Sought advice about complying and was advised to enter OVDP. No radar.
Only (according to ACA) if the US listed itself as a tax haven country.
Barbara – isn’t it because the income is HK source, rather than because the recipient lives in Hong Hong for more than half a year?
https://blog.degroofpetercam.com/en/estate-planning/1432/marie-melikov-portuguese-tax-regime-non-habitual-residents-rnh
Compare that with US tax law (not an opt-in offer, or dependent on residency, but law applicable to all USCs everywhere): a USC living in a high or low tax country, is required to pay tax at US rates on all passive income (e.g. pensions), including pensions earned in and paid by the country of residence.

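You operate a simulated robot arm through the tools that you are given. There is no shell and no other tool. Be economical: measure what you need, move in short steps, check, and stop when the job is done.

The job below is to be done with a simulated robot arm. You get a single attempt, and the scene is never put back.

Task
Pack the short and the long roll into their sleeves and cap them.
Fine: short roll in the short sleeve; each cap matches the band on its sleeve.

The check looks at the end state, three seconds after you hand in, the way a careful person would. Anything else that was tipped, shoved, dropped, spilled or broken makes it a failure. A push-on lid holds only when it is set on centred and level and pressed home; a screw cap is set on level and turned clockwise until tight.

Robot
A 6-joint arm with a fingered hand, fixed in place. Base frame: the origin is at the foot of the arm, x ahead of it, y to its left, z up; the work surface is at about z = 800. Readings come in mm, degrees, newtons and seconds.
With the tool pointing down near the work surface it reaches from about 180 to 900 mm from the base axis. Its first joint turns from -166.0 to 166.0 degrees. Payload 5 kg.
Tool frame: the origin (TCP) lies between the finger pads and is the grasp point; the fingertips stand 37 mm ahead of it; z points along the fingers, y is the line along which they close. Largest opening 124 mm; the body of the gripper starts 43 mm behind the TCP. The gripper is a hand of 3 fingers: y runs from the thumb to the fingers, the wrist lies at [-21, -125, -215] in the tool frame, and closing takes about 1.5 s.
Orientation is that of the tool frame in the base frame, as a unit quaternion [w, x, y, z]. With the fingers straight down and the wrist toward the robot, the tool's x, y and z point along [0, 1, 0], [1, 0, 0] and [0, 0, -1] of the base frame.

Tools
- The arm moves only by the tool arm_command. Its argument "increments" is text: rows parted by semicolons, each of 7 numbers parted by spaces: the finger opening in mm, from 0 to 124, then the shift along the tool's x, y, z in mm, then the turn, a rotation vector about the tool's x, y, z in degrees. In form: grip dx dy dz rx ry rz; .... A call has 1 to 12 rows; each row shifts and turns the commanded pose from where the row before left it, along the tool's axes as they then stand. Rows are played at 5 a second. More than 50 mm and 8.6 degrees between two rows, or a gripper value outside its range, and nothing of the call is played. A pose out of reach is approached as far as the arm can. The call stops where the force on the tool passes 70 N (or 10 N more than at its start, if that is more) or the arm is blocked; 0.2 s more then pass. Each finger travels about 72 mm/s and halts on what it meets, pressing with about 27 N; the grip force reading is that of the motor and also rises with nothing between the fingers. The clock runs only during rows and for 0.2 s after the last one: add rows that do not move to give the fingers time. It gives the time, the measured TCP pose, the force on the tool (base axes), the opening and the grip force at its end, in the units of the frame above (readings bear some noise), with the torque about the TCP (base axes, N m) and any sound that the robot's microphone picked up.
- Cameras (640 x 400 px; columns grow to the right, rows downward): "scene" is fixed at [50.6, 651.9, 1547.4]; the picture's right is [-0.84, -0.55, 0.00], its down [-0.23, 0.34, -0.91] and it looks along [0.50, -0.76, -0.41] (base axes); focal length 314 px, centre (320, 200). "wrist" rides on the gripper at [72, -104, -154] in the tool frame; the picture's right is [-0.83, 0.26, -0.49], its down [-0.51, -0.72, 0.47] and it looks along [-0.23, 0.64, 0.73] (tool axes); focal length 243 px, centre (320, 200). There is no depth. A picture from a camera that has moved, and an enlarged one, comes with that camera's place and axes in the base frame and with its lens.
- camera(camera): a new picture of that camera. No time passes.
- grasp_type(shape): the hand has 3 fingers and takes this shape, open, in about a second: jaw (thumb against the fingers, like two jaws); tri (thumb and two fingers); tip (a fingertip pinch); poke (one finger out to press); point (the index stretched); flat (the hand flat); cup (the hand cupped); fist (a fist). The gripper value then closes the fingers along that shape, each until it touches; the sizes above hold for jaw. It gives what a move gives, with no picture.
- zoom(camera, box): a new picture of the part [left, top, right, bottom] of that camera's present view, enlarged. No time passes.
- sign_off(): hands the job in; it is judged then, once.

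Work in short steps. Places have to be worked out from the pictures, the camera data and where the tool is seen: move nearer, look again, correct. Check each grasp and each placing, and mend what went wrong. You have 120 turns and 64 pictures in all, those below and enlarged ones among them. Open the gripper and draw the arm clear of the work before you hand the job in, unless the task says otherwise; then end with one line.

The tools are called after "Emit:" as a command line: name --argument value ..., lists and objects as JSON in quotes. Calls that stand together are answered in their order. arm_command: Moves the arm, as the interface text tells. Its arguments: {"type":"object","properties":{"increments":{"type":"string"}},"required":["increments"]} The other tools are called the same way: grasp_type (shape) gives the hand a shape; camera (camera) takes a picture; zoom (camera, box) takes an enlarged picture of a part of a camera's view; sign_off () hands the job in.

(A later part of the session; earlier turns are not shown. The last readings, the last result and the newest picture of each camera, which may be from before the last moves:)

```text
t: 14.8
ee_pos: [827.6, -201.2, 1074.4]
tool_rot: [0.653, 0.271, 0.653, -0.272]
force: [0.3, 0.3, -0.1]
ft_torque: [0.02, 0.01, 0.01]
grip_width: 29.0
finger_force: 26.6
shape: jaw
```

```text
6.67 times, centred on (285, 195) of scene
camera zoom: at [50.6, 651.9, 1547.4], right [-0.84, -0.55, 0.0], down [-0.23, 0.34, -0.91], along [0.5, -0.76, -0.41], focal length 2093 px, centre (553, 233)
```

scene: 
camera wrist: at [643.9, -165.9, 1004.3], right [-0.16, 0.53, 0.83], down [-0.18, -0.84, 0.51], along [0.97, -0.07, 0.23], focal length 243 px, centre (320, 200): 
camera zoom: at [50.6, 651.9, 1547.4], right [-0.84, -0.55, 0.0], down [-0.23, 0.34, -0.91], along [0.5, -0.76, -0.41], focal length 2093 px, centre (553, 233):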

If the residence country isn’t taxing the passive income (whether because it’s a low-tax country or because the pension is from pre-taxed contributions or because the taxpayer is below the residence-country tax threshold), or is taxing below US rates, the US claims the difference.
Hong Kong says:
http://www.ird.gov.hk/eng/ppr/archives/11032201.htm
The text of the Hong Kong – Portugal treaty:
https://www.elegislation.gov.hk/hk/cap112BW@2012-08-02T00:00:00?pmc=0&m=0&pm=1
ACA:
Still no statement on the unjust nature of citizenship based taxation, especially for accidentals.
What they say is more along the lines of tax reform, tax relief needed which is more acknowledgement and reaffirmation of a system that those resident overseas and paying taxes as residents to other countries should also pay tax as residents of the U.S. A revenue neutral approach to it all also reaffirms the existing system.
More needs to be said that in no way should the U.S. also consider these persons U.S. residents for tax purposes.
“…reaffirmation of a system that those resident overseas and paying taxes as residents to other countries should also pay tax as residents of the U.S. A revenue neutral approach to it all also reaffirms the existing system.”
Agree.
Until ACA, DA, RO etc. are willing to publicly advocate non-compliance for dual citizens, they are not worthy of support.
They are only worthy of support if they advocate complete residence based taxation with no exceptions and no bullshit workarounds and no interim taxes.